What I’d encourage writers to do is recognise and improve upon the part of playwriting that you’re not good at. While reading the last paragraph, you may already have instinctively identified with one of the approaches to playwriting; if so, that’s a good start! Because the key to playwriting, in contrast to other forms of writing, is that you do need to develop both these sets of skills. You can just about get away with being a novelist who doesn’t have a great grasp of structure, for instance, but it’s very hard to do that in theatre; conversely, a play that is beautifully organised but has no driving metaphor, no inner life, will be received by audiences as being very efficient but very dead. Another way of looking at it is to think of the difference between a ‘bird’s-eye view’ of playwriting, where you look down and see the whole map of a play spread out before you, and a ‘worm’s-eye view’ of playwriting, where you’re peering up from a muddy field, you have no idea what’s going on, but you are richly in the moment – which I imagine worms to be. Try to look into yourself, and to woo those skills that you feel you don’t have.

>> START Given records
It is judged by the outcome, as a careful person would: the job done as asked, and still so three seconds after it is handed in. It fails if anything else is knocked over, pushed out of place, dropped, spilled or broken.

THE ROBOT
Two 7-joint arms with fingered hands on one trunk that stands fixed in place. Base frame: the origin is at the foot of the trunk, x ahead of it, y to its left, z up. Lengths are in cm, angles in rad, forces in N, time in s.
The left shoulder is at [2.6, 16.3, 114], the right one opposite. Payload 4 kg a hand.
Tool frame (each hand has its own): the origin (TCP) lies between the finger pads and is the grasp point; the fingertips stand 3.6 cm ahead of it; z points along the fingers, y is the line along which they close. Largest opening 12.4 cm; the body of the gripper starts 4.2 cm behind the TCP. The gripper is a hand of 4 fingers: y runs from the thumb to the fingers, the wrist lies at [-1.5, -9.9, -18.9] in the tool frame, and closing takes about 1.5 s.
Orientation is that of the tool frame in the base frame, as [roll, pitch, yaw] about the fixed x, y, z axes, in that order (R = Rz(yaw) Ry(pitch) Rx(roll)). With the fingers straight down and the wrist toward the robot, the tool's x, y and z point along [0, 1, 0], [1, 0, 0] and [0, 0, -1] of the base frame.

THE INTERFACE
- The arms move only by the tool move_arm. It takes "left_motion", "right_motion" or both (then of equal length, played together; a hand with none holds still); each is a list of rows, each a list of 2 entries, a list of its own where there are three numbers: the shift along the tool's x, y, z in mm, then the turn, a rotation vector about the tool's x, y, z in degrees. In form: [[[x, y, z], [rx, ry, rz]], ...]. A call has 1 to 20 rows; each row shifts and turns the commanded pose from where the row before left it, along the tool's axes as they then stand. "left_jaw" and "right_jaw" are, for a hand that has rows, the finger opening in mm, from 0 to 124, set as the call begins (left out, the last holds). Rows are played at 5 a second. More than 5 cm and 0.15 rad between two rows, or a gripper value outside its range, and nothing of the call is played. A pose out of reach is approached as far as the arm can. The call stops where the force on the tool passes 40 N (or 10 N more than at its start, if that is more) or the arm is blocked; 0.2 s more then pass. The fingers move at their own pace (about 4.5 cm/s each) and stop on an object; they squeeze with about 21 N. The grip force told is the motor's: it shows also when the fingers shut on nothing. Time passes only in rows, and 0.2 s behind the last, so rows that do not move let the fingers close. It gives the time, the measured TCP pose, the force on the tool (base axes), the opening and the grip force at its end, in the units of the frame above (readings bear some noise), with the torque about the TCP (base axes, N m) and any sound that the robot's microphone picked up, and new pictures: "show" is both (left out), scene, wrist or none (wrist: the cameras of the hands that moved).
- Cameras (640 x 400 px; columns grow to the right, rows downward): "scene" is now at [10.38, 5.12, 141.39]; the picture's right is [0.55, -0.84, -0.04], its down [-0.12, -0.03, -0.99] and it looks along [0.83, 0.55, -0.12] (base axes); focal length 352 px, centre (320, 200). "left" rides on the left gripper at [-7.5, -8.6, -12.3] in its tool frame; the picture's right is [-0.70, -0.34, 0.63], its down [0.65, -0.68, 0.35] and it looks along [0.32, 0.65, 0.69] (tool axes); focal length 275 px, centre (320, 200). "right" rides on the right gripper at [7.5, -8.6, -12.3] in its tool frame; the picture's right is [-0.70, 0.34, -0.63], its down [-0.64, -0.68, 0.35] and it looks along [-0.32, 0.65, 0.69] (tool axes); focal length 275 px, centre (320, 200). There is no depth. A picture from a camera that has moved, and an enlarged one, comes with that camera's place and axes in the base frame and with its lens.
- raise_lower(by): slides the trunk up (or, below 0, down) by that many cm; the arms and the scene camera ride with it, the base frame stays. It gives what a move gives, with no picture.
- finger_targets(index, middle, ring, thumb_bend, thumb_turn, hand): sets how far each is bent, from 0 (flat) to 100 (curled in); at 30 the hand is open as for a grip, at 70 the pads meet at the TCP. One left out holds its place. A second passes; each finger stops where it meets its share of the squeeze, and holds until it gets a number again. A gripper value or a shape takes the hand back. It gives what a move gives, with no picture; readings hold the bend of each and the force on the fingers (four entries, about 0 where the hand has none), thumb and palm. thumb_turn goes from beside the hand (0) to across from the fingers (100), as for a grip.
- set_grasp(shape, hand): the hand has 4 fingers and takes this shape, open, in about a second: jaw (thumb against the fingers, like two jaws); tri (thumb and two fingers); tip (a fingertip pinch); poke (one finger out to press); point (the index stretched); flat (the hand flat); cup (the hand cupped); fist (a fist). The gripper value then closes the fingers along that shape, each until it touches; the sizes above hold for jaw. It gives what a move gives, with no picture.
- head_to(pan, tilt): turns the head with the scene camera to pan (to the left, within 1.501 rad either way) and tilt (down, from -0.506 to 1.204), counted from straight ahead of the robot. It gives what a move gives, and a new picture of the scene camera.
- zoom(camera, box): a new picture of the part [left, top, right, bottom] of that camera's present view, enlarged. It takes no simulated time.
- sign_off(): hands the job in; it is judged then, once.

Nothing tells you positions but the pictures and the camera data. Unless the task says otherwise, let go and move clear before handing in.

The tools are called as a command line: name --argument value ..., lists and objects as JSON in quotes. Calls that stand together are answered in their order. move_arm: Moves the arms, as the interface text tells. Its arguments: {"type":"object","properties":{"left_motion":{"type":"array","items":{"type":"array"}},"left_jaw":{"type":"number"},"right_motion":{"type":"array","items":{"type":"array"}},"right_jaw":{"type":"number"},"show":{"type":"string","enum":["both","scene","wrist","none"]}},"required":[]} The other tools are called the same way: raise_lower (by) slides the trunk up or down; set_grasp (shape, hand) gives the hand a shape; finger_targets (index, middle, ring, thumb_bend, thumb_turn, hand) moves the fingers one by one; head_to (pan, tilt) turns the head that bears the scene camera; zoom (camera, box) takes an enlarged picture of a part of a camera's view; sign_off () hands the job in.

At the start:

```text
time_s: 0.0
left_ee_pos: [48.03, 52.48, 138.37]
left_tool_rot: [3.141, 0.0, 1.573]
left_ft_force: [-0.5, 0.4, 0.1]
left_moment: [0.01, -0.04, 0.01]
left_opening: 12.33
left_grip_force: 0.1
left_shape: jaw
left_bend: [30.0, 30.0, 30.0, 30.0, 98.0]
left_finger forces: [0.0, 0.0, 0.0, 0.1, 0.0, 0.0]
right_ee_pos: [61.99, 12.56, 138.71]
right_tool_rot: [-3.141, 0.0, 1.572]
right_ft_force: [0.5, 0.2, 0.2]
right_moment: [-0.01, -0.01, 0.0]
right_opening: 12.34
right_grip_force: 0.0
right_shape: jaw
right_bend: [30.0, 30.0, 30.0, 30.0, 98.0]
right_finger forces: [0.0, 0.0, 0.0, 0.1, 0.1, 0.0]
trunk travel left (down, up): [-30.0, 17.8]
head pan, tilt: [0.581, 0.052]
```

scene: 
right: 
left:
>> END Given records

If you think about the way an audience receives a play, it’s very different from other art forms. If you are reading a novel, maybe you’ll read forty pages on the first day; the next day you have a domestic crisis so you won’t read anything; the day after that you may read a hundred pages; the day after that you read about five pages before falling asleep; and the next day you’ll get completely gripped and finish the book. Essentially, you choose when it all happens. Or imagine you’re in an art gallery, and you see a sculpture: you can generally choose how much time you spend looking at that sculpture – you can spend half an hour, you can spend ten seconds, but it’s your choice. In the theatre, however, as an audience member, if you’ve lost attention and dropped out at some point, then the show has gone on without you: there’s no rewind button; you can’t go back. A play happens live, in real time – that is the basic condition of writing for theatre – and as a playwright you have to learn to deal with that.

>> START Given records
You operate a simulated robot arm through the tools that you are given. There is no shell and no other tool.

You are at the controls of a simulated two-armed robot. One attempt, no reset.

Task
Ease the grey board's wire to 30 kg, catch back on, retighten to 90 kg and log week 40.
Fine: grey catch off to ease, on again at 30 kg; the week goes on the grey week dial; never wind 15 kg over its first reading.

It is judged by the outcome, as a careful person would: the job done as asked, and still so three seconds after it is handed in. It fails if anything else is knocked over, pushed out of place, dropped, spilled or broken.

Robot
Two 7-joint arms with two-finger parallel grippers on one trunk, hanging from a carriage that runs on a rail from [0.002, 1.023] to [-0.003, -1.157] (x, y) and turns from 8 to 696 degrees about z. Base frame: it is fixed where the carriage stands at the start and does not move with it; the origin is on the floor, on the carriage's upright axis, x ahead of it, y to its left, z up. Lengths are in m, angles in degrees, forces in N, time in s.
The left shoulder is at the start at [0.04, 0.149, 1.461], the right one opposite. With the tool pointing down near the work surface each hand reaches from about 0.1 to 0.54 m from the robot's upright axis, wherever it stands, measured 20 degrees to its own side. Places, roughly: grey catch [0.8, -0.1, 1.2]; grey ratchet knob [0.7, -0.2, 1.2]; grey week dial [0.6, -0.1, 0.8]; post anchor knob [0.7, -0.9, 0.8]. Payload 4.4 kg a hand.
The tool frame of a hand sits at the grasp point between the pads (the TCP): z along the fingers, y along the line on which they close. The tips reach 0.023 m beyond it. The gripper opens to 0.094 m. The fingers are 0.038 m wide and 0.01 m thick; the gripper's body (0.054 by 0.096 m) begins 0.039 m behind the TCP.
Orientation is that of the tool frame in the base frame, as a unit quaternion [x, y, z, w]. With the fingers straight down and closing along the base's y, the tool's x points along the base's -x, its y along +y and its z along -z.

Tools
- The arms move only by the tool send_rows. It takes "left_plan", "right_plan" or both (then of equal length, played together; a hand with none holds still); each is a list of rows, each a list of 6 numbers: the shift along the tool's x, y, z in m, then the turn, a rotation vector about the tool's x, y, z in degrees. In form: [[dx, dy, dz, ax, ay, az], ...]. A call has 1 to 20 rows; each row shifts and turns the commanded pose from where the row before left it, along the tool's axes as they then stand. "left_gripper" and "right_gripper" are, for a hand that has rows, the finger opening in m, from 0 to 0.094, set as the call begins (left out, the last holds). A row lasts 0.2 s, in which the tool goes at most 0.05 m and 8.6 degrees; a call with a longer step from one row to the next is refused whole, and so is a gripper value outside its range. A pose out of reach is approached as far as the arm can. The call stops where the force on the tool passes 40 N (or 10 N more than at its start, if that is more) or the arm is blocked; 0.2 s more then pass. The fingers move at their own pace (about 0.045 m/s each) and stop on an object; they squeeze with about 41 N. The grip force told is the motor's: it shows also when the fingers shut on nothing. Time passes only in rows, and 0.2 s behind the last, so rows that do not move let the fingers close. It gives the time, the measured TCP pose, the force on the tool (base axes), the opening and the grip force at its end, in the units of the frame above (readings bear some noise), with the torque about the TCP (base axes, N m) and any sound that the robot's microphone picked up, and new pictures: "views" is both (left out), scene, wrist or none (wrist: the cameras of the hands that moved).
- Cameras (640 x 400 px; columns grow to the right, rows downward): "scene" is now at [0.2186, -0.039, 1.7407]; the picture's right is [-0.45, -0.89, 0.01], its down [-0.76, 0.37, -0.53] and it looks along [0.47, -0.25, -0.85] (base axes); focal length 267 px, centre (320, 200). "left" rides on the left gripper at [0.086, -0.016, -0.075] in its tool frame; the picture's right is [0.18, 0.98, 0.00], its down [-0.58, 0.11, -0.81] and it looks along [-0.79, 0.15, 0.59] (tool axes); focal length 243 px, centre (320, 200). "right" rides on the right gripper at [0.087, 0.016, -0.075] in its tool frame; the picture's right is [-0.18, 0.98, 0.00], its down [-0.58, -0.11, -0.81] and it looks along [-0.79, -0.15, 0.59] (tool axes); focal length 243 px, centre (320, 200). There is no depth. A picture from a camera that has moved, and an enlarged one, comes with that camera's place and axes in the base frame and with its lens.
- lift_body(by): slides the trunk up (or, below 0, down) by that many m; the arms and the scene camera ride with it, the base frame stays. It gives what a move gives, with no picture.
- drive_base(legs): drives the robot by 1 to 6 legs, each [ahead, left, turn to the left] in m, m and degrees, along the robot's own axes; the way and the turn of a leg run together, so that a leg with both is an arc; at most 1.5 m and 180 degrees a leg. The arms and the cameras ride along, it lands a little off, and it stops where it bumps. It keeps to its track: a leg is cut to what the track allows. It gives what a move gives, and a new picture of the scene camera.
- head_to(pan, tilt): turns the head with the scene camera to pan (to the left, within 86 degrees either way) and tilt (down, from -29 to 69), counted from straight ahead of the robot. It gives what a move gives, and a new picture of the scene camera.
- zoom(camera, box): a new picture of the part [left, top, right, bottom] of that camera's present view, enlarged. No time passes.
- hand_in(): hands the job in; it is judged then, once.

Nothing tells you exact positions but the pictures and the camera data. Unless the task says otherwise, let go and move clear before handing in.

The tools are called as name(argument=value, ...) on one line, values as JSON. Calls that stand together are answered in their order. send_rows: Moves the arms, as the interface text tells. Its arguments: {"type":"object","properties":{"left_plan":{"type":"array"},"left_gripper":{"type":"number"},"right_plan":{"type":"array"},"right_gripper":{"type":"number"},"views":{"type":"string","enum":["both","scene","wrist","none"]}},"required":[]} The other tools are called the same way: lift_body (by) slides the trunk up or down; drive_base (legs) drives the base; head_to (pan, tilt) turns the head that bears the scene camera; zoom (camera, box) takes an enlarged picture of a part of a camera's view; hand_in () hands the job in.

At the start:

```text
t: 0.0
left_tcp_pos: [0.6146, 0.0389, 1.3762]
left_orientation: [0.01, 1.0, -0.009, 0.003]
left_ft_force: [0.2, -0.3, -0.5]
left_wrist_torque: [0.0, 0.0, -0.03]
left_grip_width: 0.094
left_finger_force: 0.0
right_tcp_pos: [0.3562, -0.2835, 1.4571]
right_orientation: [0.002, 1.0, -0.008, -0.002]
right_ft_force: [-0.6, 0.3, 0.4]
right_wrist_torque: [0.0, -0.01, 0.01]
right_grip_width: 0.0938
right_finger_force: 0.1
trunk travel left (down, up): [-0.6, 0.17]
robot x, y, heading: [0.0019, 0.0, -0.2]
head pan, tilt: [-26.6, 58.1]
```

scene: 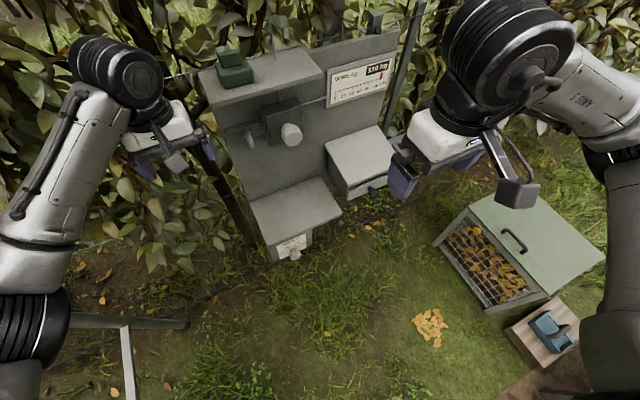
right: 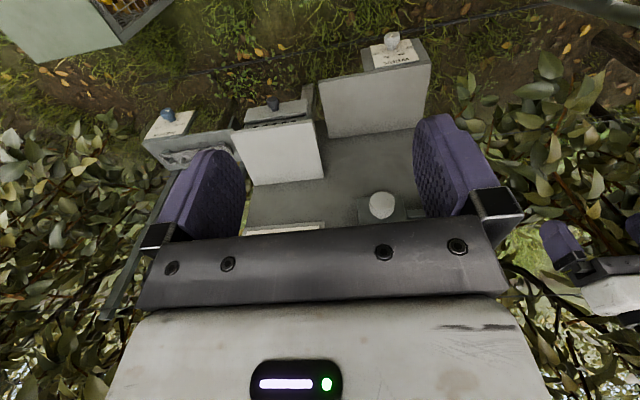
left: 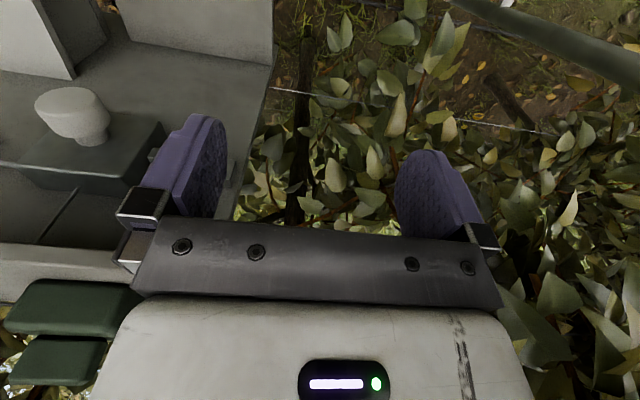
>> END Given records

The 2016 revival of The Libertine by Stephen Jeffreys, starring Dominic Cooper as the Earl of Rochester (photo by Alastair Muir)

It’s always frightening when you see audiences tune out at the same time. If I have a play on at the Royal Court, during the first preview I will generally watch the play and take notes; but for the second preview, I will sit in one of the seats at the side of the stage in the gallery and watch the audience. I watch to see at which points they start, literally, to lose the plot. Audiences tend to switch off all together, and when they do that, it’s probably your fault as a writer: there’s something wrong with the play; this is the bit where it’s not interesting. A novelist can get away with writing a self-indulgent description of the countryside, say, because the reader can always think, ‘Oh yeah, I’ll just skip that bit.’ But you can’t do that when writing a play. If you lose the audience, even for a minute, it’s very hard to get them back, because they are holding on to a continuous piece of wire, they are following the story second by second. Our responsibility as playwrights is to make every single second interesting. This is our great problem, and also our great opportunity.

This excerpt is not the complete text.